In any case, companies can overcome the employee’s reluctance by proposing, together with the letter of consensual termination of the employment relationship, a commitment to his re-employment in Italy in a private deed. These commitments can, however, create consequences that are not always easy to manage from a legal point of view, because in some cases they are disavowed and the consensual termination of the employment relationship could be considered simulated.

And the social security aspect, which you mentioned, how should it be considered? Does the legislation of the Country where the person is employed simply apply?

Social security aspects are actually very complex and must be assessed on a case-by-case basis depending on the relationship with the Country in which the employee is assigned.

Obviously, everything is simpler within the European Union, because the principles of territoriality of social security and of the uniqueness of the legislation apply: in practice, only one regime is applied, which is that of the Member State where the employee carries out his working activity. However, this does not apply in the case of temporary posting of workers, where social security contributions may continue to be paid in Italy.

There is also an element of caution in the case of social security relationships abroad: the principle of aggregation (whereby the employee will eventually receive pensions from the different Countries where he has paid contributions) is helpful, but it really applies only when the employee has reached a minimum period of contributions defined by local legislation in each Country.

It seems to me that the discipline is simpler, but still tricky for EU Countries. And for non-EU Countries?

First of all, a distinction must be made between Countries that have social security agreements with Italy (so-called conventioned Countries) and Countries that have no social security agreement with Italy.

  • As far as non-EU Countries are concerned, the social security agreements provide for specific exceptions to the principle of territoriality, whereby, provided that certain conditions and requirements are met, the employee will continue to pay social security contributions in Italy, either in full if the agreement covers all the forms of contribution provided for by Italian legislation (so-called total agreements), or for at least part of the contributions (so-called partial agreements). In the case of partial agreements, minimum contributions will be paid abroad, but a contribution is also due in Italy, calculating it on actual salaries for contributions covered by the agreement and on the conventional salaries established by Italian law for the forms of contribution not covered by the agreement.
  • With respect to non-EU Countries which are not covered by the agreements, mandatory contributions must be paid both in Italy and in the foreign Country. In Italy, however, contributions will be calculated on the basis of the above-mentioned conventional salaries.

It really is an obstacle course: the situation changes from Country to Country…

Of course! And even within a single Country like China there are regions where the regulations for paying contributions have not yet been implemented. And so in that case contributions are only paid in Italy!

And what about the tax aspects? Is this also so complex?
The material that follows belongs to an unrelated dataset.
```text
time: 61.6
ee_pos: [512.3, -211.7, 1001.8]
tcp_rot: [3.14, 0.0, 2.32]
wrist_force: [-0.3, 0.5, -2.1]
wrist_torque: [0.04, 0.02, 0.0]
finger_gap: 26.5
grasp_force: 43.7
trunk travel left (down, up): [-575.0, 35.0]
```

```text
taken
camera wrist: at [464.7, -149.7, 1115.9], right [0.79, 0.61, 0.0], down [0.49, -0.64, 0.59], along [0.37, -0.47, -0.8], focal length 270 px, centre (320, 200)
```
For example, how should tax residence be managed?

The first aspect that the employer must take into account is whether or not there is an international convention between Italy and the foreign Country regulating double taxation on income. If there is, it is the convention itself that determines in which Country the employment income is to be taxed.

Maintaining the tax residence in Italy means maintaining Italian taxation on income wherever it is earned, including income from employment. If the employee transfers his tax residence abroad, he may continue to be taxed in Italy, but only on income derived from work performed in Italy.

One of the most frequent “incidents” is when a worker thinks he has acquired tax residence abroad, often because he is convinced that simply de-registering from the Registers of the Italian resident population is sufficient, but then has to resolve issues to regularise his situation with the Italian Revenue Agency which, even years later, can contest the non-payment of taxes.

The requirement that is often overlooked is whether or not the family unit is maintained in Italy. When it remains in Italy, and the worker joins it periodically, the loss of tax residence in Italy is less defensible.

Another topic that creates many doubts is related to Brexit, which seems to have complicated life a bit… What are the aspects to take into account?

The most critical and most interesting aspect after Brexit is undoubtedly immigration: which entry visa should I apply for to work in the UK?

In case of intra-corporate transfers, i.e. between companies of the same group, English law provides for the so-called ‘Intra Company Transfer’, i.e. an entry mode that allows employees to work in the UK for a maximum period of 5 years on condition that the worker has been employed by the posting company for at least 12 months and receives a minimum gross salary set by the English immigration authority.

In order for the employee to enter and stay in the UK under the Intra Company Transfer, it is necessary for a UK company to acquire a Sponsor Licence, which allows the company to act as a sponsor in order to apply for and obtain an entry visa for the employee.

Tommaso, thank you. Each of the topics we have touched upon would deserve a chapter of its own, as each topic opens up non-trivial issues and facets.

Of course, the scenario is very complex. The suggestion we give companies is not to improvise, and to examine each case in advance to make informed decisions!